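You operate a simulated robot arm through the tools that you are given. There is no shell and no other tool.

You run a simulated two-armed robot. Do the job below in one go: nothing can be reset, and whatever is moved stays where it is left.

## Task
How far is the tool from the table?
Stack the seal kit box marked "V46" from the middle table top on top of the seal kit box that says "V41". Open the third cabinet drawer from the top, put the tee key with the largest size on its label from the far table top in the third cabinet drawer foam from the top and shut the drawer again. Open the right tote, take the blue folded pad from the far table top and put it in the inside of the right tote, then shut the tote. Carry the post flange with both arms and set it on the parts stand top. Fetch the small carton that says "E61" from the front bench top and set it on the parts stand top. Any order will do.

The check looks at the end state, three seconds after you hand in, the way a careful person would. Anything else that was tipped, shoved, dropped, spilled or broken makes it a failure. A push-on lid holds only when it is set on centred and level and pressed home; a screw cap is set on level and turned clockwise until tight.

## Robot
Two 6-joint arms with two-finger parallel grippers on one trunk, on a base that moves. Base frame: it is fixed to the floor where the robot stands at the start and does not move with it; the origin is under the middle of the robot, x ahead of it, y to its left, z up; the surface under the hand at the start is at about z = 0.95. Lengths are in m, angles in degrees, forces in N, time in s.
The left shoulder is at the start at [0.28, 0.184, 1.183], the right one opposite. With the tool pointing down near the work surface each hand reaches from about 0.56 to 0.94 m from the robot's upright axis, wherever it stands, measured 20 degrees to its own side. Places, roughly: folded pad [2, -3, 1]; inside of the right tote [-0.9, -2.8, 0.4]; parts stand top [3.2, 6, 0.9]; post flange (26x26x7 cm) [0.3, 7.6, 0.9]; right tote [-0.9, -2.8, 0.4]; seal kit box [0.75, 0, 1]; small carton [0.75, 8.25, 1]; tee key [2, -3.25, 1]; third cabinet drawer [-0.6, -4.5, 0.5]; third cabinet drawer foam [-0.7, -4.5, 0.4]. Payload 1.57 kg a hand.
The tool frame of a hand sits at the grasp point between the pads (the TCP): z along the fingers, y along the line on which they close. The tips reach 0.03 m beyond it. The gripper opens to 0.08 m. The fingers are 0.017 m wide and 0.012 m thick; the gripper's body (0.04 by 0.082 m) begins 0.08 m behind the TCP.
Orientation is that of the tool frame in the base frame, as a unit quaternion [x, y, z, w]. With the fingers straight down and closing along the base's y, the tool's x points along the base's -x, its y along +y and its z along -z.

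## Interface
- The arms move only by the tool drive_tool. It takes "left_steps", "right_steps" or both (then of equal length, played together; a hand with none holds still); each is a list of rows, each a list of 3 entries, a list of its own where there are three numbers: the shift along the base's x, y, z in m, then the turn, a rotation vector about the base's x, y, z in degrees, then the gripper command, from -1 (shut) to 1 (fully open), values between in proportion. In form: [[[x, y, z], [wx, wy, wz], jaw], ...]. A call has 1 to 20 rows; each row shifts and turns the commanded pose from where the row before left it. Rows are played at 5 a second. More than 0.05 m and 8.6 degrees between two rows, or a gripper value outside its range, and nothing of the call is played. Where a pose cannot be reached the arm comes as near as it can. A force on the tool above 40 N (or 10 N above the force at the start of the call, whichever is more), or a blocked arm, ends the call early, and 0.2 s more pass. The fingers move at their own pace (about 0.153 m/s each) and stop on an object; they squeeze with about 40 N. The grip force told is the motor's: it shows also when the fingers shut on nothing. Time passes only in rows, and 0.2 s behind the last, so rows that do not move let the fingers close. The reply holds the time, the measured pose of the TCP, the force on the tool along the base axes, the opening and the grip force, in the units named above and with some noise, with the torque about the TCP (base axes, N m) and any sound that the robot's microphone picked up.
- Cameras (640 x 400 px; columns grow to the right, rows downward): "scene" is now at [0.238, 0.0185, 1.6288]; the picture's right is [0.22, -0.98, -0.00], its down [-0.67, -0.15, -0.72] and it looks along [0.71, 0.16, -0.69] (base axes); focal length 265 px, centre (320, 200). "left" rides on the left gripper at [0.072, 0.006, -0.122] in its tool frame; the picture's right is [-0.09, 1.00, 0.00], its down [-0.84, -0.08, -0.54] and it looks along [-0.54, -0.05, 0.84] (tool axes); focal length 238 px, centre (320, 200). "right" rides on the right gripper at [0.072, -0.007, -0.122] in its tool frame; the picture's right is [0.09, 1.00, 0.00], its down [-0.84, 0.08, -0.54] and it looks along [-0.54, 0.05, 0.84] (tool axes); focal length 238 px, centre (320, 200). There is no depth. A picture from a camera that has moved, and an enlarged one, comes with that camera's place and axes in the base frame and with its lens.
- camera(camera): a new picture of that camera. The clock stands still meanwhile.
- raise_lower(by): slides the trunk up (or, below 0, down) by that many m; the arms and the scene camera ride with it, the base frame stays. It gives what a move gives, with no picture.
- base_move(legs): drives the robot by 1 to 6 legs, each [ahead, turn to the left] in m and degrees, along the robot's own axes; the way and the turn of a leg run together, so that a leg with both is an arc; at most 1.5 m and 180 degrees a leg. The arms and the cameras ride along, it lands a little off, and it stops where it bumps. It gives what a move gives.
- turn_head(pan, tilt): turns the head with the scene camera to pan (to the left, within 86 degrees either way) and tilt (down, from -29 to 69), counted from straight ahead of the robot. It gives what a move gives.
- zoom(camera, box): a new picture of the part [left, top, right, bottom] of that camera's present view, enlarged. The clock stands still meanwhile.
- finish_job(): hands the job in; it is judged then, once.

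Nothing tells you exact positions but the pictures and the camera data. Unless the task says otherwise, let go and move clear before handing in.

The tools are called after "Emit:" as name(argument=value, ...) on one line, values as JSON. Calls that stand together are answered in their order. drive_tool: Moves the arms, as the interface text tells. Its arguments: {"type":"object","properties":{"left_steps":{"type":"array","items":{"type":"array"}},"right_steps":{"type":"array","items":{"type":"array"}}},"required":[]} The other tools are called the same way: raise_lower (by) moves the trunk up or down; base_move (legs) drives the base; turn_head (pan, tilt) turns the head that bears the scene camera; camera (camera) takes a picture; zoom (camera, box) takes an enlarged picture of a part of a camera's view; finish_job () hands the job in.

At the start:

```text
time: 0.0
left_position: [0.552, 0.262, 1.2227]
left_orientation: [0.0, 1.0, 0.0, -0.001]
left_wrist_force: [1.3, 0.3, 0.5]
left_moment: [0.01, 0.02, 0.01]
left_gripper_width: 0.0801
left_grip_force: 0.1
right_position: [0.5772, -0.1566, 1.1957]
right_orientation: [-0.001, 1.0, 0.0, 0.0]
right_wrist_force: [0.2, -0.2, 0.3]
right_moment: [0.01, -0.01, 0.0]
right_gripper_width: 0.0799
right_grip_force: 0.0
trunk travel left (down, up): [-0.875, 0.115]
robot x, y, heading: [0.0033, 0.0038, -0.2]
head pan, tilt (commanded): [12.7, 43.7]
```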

──────

(TASK OBJECTIVE): Go back to the listing above and please repeat it exactly.

(EXERCISE SOLUTION):
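You operate a simulated robot arm through the tools that you are given. There is no shell and no other tool.

You run a simulated two-armed robot. Do the job below in one go: nothing can be reset, and whatever is moved stays where it is left.

## Task
How far is the tool from the table?
Stack the seal kit box marked "V46" from the middle table top on top of the seal kit box that says "V41". Open the third cabinet drawer from the top, put the tee key with the largest size on its label from the far table top in the third cabinet drawer foam from the top and shut the drawer again. Open the right tote, take the blue folded pad from the far table top and put it in the inside of the right tote, then shut the tote. Carry the post flange with both arms and set it on the parts stand top. Fetch the small carton that says "E61" from the front bench top and set it on the parts stand top. Any order will do.

The check looks at the end state, three seconds after you hand in, the way a careful person would. Anything else that was tipped, shoved, dropped, spilled or broken makes it a failure. A push-on lid holds only when it is set on centred and level and pressed home; a screw cap is set on level and turned clockwise until tight.

## Robot
Two 6-joint arms with two-finger parallel grippers on one trunk, on a base that moves. Base frame: it is fixed to the floor where the robot stands at the start and does not move with it; the origin is under the middle of the robot, x ahead of it, y to its left, z up; the surface under the hand at the start is at about z = 0.95. Lengths are in m, angles in degrees, forces in N, time in s.
The left shoulder is at the start at [0.28, 0.184, 1.183], the right one opposite. With the tool pointing down near the work surface each hand reaches from about 0.56 to 0.94 m from the robot's upright axis, wherever it stands, measured 20 degrees to its own side. Places, roughly: folded pad [2, -3, 1]; inside of the right tote [-0.9, -2.8, 0.4]; parts stand top [3.2, 6, 0.9]; post flange (26x26x7 cm) [0.3, 7.6, 0.9]; right tote [-0.9, -2.8, 0.4]; seal kit box [0.75, 0, 1]; small carton [0.75, 8.25, 1]; tee key [2, -3.25, 1]; third cabinet drawer [-0.6, -4.5, 0.5]; third cabinet drawer foam [-0.7, -4.5, 0.4]. Payload 1.57 kg a hand.
The tool frame of a hand sits at the grasp point between the pads (the TCP): z along the fingers, y along the line on which they close. The tips reach 0.03 m beyond it. The gripper opens to 0.08 m. The fingers are 0.017 m wide and 0.012 m thick; the gripper's body (0.04 by 0.082 m) begins 0.08 m behind the TCP.
Orientation is that of the tool frame in the base frame, as a unit quaternion [x, y, z, w]. With the fingers straight down and closing along the base's y, the tool's x points along the base's -x, its y along +y and its z along -z.

## Interface
- The arms move only by the tool drive_tool. It takes "left_steps", "right_steps" or both (then of equal length, played together; a hand with none holds still); each is a list of rows, each a list of 3 entries, a list of its own where there are three numbers: the shift along the base's x, y, z in m, then the turn, a rotation vector about the base's x, y, z in degrees, then the gripper command, from -1 (shut) to 1 (fully open), values between in proportion. In form: [[[x, y, z], [wx, wy, wz], jaw], ...]. A call has 1 to 20 rows; each row shifts and turns the commanded pose from where the row before left it. Rows are played at 5 a second. More than 0.05 m and 8.6 degrees between two rows, or a gripper value outside its range, and nothing of the call is played. Where a pose cannot be reached the arm comes as near as it can. A force on the tool above 40 N (or 10 N above the force at the start of the call, whichever is more), or a blocked arm, ends the call early, and 0.2 s more pass. The fingers move at their own pace (about 0.153 m/s each) and stop on an object; they squeeze with about 40 N. The grip force told is the motor's: it shows also when the fingers shut on nothing. Time passes only in rows, and 0.2 s behind the last, so rows that do not move let the fingers close. The reply holds the time, the measured pose of the TCP, the force on the tool along the base axes, the opening and the grip force, in the units named above and with some noise, with the torque about the TCP (base axes, N m) and any sound that the robot's microphone picked up.
- Cameras (640 x 400 px; columns grow to the right, rows downward): "scene" is now at [0.238, 0.0185, 1.6288]; the picture's right is [0.22, -0.98, -0.00], its down [-0.67, -0.15, -0.72] and it looks along [0.71, 0.16, -0.69] (base axes); focal length 265 px, centre (320, 200). "left" rides on the left gripper at [0.072, 0.006, -0.122] in its tool frame; the picture's right is [-0.09, 1.00, 0.00], its down [-0.84, -0.08, -0.54] and it looks along [-0.54, -0.05, 0.84] (tool axes); focal length 238 px, centre (320, 200). "right" rides on the right gripper at [0.072, -0.007, -0.122] in its tool frame; the picture's right is [0.09, 1.00, 0.00], its down [-0.84, 0.08, -0.54] and it looks along [-0.54, 0.05, 0.84] (tool axes); focal length 238 px, centre (320, 200). There is no depth. A picture from a camera that has moved, and an enlarged one, comes with that camera's place and axes in the base frame and with its lens.
- camera(camera): a new picture of that camera. The clock stands still meanwhile.
- raise_lower(by): slides the trunk up (or, below 0, down) by that many m; the arms and the scene camera ride with it, the base frame stays. It gives what a move gives, with no picture.
- base_move(legs): drives the robot by 1 to 6 legs, each [ahead, turn to the left] in m and degrees, along the robot's own axes; the way and the turn of a leg run together, so that a leg with both is an arc; at most 1.5 m and 180 degrees a leg. The arms and the cameras ride along, it lands a little off, and it stops where it bumps. It gives what a move gives.
- turn_head(pan, tilt): turns the head with the scene camera to pan (to the left, within 86 degrees either way) and tilt (down, from -29 to 69), counted from straight ahead of the robot. It gives what a move gives.
- zoom(camera, box): a new picture of the part [left, top, right, bottom] of that camera's present view, enlarged. The clock stands still meanwhile.
- finish_job(): hands the job in; it is judged then, once.

Nothing tells you exact positions but the pictures and the camera data. Unless the task says otherwise, let go and move clear before handing in.

The tools are called after "Emit:" as name(argument=value, ...) on one line, values as JSON. Calls that stand together are answered in their order. drive_tool: Moves the arms, as the interface text tells. Its arguments: {"type":"object","properties":{"left_steps":{"type":"array","items":{"type":"array"}},"right_steps":{"type":"array","items":{"type":"array"}}},"required":[]} The other tools are called the same way: raise_lower (by) moves the trunk up or down; base_move (legs) drives the base; turn_head (pan, tilt) turns the head that bears the scene camera; camera (camera) takes a picture; zoom (camera, box) takes an enlarged picture of a part of a camera's view; finish_job () hands the job in.

At the start:

```text
time: 0.0
left_position: [0.552, 0.262, 1.2227]
left_orientation: [0.0, 1.0, 0.0, -0.001]
left_wrist_force: [1.3, 0.3, 0.5]
left_moment: [0.01, 0.02, 0.01]
left_gripper_width: 0.0801
left_grip_force: 0.1
right_position: [0.5772, -0.1566, 1.1957]
right_orientation: [-0.001, 1.0, 0.0, 0.0]
right_wrist_force: [0.2, -0.2, 0.3]
right_moment: [0.01, -0.01, 0.0]
right_gripper_width: 0.0799
right_grip_force: 0.0
trunk travel left (down, up): [-0.875, 0.115]
robot x, y, heading: [0.0033, 0.0038, -0.2]
head pan, tilt (commanded): [12.7, 43.7]
```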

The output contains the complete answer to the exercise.